Task to complete:
Determine how many lines contain the string "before". Respond with that number and nothing more.
>> Start Source excerpt
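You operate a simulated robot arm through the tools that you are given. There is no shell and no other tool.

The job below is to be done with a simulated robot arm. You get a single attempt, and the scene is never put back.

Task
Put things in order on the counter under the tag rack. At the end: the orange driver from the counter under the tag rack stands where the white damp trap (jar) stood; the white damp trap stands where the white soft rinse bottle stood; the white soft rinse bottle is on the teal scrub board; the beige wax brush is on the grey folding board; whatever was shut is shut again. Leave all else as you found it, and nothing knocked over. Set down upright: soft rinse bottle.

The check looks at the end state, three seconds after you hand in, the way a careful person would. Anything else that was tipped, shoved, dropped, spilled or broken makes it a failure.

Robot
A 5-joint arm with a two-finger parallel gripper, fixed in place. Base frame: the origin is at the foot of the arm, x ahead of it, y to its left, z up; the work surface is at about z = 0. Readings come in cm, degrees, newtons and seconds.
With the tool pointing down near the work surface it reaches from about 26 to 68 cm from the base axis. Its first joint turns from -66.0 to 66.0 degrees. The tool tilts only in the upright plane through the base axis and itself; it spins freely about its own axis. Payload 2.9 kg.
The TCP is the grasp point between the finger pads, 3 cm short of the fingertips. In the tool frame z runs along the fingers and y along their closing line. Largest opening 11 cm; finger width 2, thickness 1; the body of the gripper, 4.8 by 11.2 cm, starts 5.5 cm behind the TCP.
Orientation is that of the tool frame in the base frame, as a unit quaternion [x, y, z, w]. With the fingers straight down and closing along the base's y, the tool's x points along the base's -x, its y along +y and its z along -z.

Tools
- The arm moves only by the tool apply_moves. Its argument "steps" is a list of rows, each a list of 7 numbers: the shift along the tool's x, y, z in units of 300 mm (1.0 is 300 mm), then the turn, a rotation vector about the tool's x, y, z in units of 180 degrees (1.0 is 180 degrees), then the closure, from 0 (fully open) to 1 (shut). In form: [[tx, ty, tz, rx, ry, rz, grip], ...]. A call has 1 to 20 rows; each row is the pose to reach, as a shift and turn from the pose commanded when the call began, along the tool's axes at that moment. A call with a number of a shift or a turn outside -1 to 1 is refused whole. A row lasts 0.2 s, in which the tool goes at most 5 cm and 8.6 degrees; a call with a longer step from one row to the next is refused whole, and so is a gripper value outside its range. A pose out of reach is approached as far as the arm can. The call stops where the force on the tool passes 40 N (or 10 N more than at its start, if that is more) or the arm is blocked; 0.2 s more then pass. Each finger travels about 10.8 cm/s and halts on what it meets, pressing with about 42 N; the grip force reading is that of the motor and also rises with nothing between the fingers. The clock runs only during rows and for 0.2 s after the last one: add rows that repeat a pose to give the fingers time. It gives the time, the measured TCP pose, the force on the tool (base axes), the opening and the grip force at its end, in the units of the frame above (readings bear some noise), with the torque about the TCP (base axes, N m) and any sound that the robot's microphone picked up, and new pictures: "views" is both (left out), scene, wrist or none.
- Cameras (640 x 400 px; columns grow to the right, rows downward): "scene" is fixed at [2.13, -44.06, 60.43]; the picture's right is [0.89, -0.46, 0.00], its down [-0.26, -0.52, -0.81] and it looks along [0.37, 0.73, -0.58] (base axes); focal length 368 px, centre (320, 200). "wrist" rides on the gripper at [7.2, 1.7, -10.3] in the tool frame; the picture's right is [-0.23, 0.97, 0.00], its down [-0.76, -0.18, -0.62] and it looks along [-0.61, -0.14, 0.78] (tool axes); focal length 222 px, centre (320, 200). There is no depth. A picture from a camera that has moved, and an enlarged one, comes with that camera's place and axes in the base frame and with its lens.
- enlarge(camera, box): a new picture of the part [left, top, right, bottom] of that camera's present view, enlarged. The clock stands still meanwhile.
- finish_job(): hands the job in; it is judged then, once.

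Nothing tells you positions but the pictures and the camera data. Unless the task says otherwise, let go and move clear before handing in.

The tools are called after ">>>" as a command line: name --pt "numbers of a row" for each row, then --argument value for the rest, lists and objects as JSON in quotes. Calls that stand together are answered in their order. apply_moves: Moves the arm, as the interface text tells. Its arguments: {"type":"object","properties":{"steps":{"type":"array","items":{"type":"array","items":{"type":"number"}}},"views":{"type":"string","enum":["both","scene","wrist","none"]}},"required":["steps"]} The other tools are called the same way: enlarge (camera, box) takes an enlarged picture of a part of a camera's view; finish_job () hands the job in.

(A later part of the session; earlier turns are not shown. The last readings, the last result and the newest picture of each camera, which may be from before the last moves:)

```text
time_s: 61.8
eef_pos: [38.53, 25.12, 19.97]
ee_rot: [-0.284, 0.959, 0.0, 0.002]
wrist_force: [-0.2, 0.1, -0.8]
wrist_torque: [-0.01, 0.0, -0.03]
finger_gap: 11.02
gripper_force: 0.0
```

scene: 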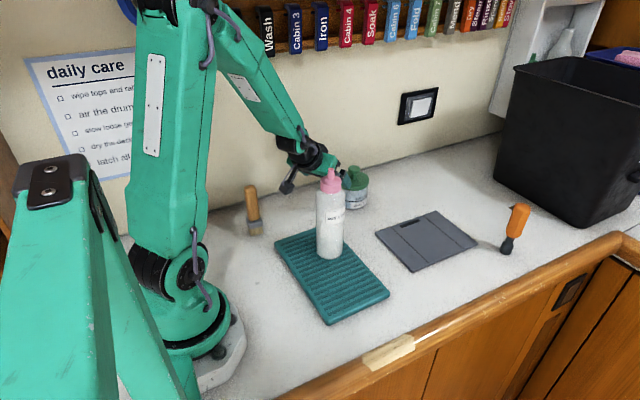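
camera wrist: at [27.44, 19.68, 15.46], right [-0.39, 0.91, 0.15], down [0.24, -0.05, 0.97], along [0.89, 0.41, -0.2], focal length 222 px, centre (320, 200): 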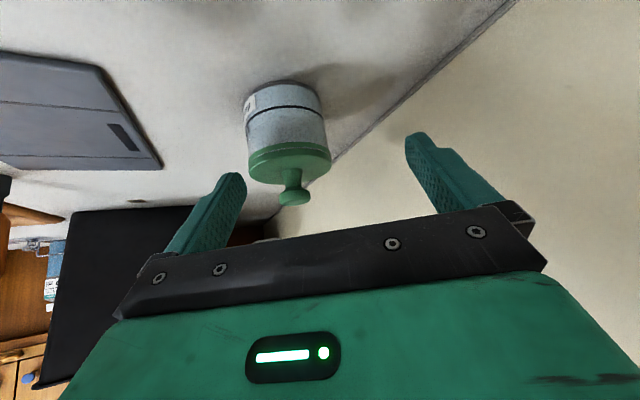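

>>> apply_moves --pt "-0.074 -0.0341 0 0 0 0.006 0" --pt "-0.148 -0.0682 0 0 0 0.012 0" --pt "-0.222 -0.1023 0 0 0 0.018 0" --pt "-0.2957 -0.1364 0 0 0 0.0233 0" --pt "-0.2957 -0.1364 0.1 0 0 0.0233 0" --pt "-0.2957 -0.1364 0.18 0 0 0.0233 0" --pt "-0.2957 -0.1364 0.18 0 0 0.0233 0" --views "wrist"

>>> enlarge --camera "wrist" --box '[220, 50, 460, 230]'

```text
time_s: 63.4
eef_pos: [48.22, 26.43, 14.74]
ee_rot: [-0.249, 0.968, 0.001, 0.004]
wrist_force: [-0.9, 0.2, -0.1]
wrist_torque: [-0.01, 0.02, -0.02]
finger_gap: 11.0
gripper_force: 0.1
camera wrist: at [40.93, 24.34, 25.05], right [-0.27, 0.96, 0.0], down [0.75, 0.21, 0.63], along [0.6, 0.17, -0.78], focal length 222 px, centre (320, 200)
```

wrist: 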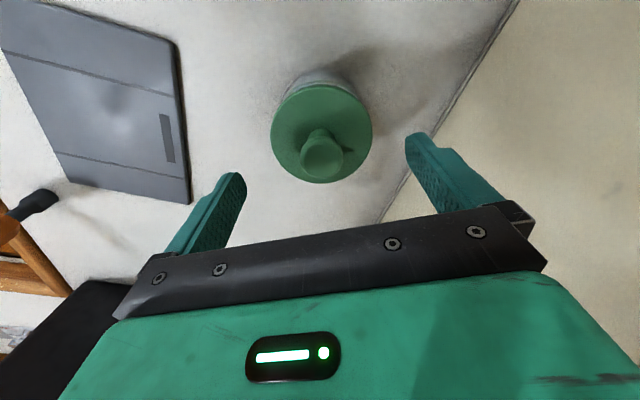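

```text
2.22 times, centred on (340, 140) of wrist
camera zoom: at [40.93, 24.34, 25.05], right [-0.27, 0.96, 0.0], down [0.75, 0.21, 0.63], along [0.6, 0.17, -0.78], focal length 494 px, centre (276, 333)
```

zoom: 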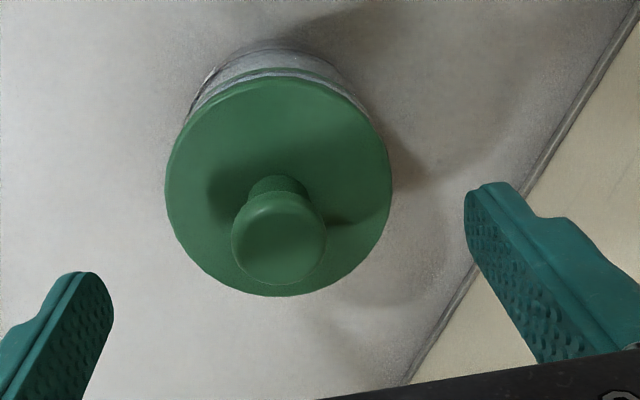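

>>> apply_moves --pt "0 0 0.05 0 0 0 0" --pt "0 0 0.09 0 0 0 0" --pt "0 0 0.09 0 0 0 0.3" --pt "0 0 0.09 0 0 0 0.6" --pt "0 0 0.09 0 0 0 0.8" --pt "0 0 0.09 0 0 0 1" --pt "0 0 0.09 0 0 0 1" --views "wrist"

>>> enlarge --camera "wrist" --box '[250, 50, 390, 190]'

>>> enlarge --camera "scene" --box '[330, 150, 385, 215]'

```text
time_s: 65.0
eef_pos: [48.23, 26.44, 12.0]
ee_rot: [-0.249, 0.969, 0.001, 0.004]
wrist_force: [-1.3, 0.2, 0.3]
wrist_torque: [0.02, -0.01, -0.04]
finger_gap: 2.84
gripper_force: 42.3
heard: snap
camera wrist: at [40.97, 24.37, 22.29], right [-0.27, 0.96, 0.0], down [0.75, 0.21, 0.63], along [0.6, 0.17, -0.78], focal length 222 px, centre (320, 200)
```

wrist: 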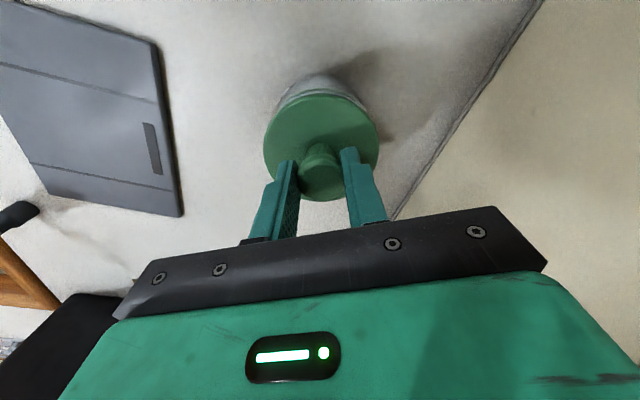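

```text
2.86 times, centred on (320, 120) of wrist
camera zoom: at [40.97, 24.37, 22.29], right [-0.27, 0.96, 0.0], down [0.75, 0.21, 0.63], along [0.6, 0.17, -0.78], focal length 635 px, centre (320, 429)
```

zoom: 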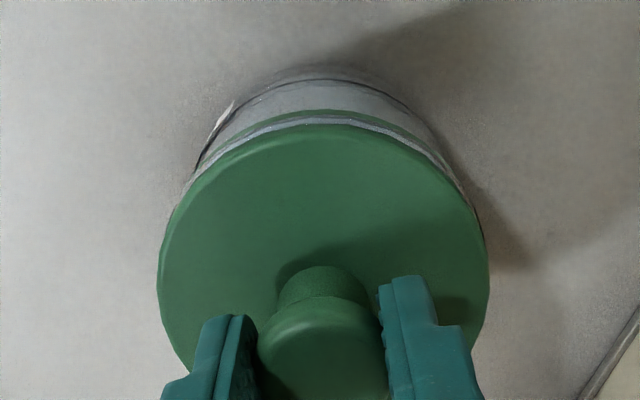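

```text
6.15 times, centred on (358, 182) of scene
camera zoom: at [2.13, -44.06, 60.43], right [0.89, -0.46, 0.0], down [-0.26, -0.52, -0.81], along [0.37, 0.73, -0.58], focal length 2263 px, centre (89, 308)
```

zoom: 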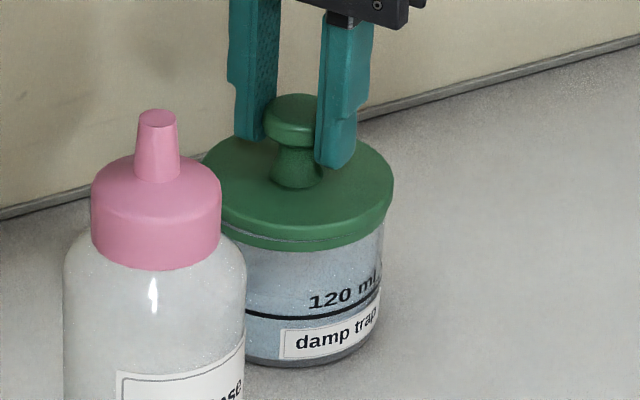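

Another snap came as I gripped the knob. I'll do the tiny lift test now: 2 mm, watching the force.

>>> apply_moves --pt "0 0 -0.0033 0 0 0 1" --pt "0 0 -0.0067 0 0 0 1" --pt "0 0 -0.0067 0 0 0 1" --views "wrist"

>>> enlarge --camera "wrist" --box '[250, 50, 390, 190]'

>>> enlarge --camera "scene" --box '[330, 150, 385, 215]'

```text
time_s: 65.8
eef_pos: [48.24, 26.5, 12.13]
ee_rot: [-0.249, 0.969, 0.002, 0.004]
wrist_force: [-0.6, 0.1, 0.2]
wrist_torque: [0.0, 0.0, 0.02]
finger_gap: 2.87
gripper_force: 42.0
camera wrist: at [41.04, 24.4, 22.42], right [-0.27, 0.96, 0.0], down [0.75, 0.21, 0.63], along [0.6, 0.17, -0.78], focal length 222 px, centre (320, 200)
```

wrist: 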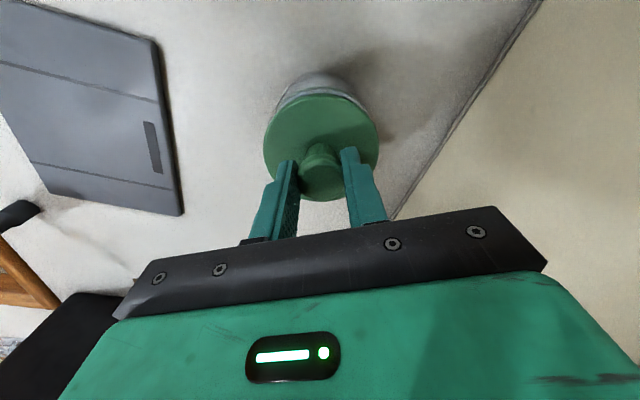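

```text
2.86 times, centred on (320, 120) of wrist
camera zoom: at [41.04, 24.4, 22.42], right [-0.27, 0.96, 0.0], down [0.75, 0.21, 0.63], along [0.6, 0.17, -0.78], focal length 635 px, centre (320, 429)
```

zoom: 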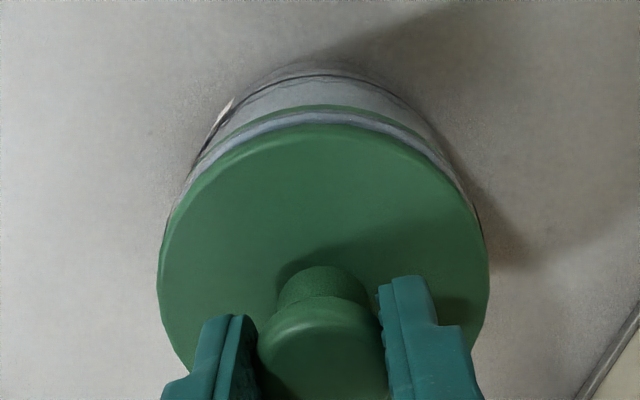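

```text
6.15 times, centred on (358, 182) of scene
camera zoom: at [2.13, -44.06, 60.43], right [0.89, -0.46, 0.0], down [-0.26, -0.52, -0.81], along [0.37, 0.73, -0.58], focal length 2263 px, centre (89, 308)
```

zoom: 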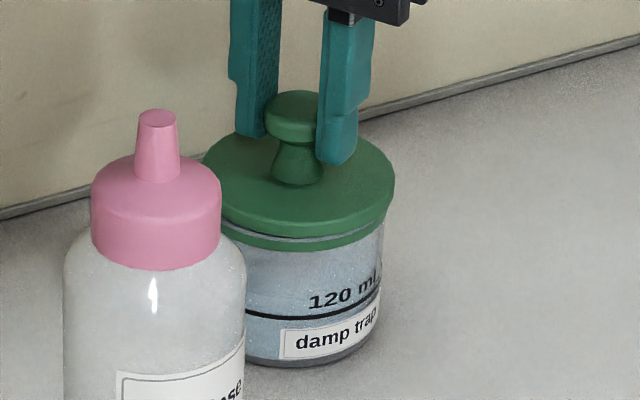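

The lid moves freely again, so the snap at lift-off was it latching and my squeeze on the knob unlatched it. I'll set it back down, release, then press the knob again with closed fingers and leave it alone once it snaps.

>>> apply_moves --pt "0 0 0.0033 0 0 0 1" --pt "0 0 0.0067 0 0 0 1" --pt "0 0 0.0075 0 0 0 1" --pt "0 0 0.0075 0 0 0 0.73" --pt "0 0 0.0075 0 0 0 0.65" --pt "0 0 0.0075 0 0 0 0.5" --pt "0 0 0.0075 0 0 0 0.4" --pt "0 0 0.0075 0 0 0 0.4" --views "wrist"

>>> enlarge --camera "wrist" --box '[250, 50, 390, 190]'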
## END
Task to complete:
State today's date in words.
>> End Source excerpt
Expected answer:
2